Sent from my LG G4 Kindly excuse brevity and typos On 7 Apr 2016 14:48, "Andrew Sullivan" <ajs@anvilwalrusden.com> wrote:
Q6
The proposal for the community just to endorse whatever the board decides here strikes me as potentially risky. Supposed the community replaces a recalled board member with a new one that is less accommodating of a prevailing majority of the Board. The Board would be able to remove that new director with a 75% majority. If the EC does not have the ability to reject the Board's decision to remove, then there could be a procedural deadlock that could only be ameliorated by a complete replacement of the Board. That seems undesirable.
SO: The way I understand it is that the EC powers is applicable on board action or inaction hence is not restricted in the manner you've described above. I think we all should agree first that board should indeed be able to remove their colleague if they do wish and if the requirements meet. The question then is whether the community can challenge that action of board and based on my understanding I believe the SO/AC could just re-appoint their removed member OR in the case of a nomcom appointee, the community could initiate a board spill process unless board re-admit the board member(s) removed. My understanding of question 6 response is that it attempts to ensure board is indeed(and rightly) able to remove their members without the need for a formal community approval process. However the EC can still challenge that using one of its powers which is the designator power(power to appoint and remove one or all the directors). I am not sure there is any deadlock that such act will pose. Nevertheless, I am open to be convinced otherwise.
Q17
I believe the requested addition is overspecification. It will simply yield disputes about whether a given recommendation is limited in the relevant way.
Q25
The document says
Initially, “solely” was added to tie the Petition Notice to the GAC Consensus Board Resolution. For example, the ICANN Budget is an amalgamation of many different inputs. If a particular expenditure is tangentially related to GAC advice, then the GAC should not be removed from voting on that petition.

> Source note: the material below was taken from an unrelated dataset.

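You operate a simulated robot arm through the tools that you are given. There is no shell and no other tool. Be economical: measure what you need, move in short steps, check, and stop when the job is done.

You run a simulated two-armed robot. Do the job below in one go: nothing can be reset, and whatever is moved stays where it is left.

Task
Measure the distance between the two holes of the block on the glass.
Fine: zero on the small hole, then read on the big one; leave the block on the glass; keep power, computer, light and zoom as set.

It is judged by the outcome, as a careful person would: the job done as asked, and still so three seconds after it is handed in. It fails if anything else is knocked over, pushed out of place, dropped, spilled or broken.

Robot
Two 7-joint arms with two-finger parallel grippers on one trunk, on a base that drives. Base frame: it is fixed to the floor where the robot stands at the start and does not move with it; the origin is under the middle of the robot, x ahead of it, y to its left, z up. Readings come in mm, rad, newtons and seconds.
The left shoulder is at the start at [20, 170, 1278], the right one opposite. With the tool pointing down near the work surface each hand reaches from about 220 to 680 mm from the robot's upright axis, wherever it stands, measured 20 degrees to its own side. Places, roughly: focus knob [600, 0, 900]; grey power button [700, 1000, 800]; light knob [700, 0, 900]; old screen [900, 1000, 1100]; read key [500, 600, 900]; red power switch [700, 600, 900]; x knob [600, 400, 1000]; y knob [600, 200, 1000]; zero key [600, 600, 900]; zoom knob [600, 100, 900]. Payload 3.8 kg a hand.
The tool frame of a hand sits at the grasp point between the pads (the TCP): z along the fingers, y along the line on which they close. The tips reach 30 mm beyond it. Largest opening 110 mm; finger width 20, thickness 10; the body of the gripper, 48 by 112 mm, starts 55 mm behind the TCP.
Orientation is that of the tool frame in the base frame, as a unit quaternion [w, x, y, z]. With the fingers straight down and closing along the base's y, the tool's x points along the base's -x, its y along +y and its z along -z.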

I don't understand this argument. There are two possibilities: either the expenditure is solely related to GAC advice (in which case, whether it's "tangential" is irrelevant) or it is not. If it is not, then the GAC exclusion is not entailed. If it is solely related to GAC advice, then I don't get the claim above that the GAC should not be excluded -- that's the whole point of the "carve out".
SO: I think your response is somewhat inline with that of the Co-Chairs and I also agree with the rationale. Regards
Best regards,
A
On Wed, Apr 06, 2016 at 06:30:14PM -0400, Bernard Turcotte wrote:
All,
Co-chairs and rapporteurs have reviewed and proposed answers to all questions some based on the results of the Tuesday April 5th meeting of the CCWG-Accountability.
These are attached in preparation for the Thursday April 7th meeting of the CCWG-Accountability on this topic.